* 59 *

17 7 15
                                    

TEHLİKE ODAĞI VEYA SARSILMAZ HAYBER KALESİ
İslâm'ın, parlak yıldızı Medine'de ışık saçmaya başladığı gün, Yahudiler, Müslümanlara karşı Kureyş'e nispetle daha büyük bir kin ve düşmanlık beslemeye başladılar. Bütün aldatmaca ve güçlerini kullanarak, bu dini yıkmak için işe koyuldular.
Medine ve etrafında mesken edinmiş Yahudiler, kendi elleriyle yaptıkları yakışıksız amel ve hareketler sonucu, kaderin tokadına müstahak ve kötü bir sona duçar oldular. Onlardan bazıları idama mahkûm edilmiş, bazıları da, Kaynukaoğulları ve Nadiroğulları gibi, Medine topraklarından sürüldüler. Daha sonra bunlar Hayber'de, Vadil-Kura'da veya Ezriat-u Şam denilen bölgelerde mesken edinmişlerdi.

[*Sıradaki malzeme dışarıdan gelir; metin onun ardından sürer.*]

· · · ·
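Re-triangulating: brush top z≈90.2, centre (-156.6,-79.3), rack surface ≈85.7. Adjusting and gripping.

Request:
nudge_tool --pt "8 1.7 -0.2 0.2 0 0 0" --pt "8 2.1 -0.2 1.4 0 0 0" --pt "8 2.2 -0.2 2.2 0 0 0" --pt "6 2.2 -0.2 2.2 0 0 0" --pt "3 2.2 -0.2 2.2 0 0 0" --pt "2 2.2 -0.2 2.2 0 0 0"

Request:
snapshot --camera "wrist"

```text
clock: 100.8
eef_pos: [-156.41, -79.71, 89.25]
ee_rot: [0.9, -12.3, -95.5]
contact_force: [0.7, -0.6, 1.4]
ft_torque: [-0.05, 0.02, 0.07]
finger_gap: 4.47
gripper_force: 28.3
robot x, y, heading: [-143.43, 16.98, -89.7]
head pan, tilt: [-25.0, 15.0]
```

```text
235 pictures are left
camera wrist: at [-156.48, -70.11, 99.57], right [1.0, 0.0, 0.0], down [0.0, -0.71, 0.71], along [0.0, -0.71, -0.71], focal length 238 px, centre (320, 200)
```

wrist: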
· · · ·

Medine'nin kuzeyinde ve otuz iki fersah uzaklıkta bulunan geniş ve verimli ova, "Hayber vadisi" olarak adlandırılmıştı. Hz. Peygamber'in (s.a.a) bi'setinden önce, Yahudi milleti, kendilerini korumak ve sükûnet amacıyla bu bölgeye yedi tane sağlam kale yapmışlardı. Verimli topraklara ve bol suya sahip olan bu bölge, çiftçiliğe oldukça elverişli olduğundan, bölge sakinleri, ziraat, servet elde etme, silâh ve savunma araçları temini açısından tam bir maharet elde etmişlerdi. Yirmi bin nüfuslu bu beldede, babayiğit, cesur savaşçıların sayısı da az değildi.

Hayber Yahudilerinin en büyük günahı, Arap kabilelerini, İslâm hükümetini yıkmak için kışkırtmalarıydı. Müşrik ordusu, Hayber Yahudilerinin yardımlarıyla, Arabistan'ın çeşitli bölgelerinden hareket ederek, Medine dışında bir araya geldiler ve bu da ayrıntılarını okuduğunuz üzere Ahzap Savaşı'yla sonuçlanmıştı. Hücum ordusu, Hz. Peygamber'in (s.a.a) almış olduğu tedbirler ve Müslümanların canlarını feda etmeleri sayesinde, bir ay kadar hendek arkasında bekledikten sonra, dağılıp vatanlarına -Hayber Yahudileri de Hayber'e- geri döndüler ve Müslümanlar yeniden sükûnete kavuşmuş oldular.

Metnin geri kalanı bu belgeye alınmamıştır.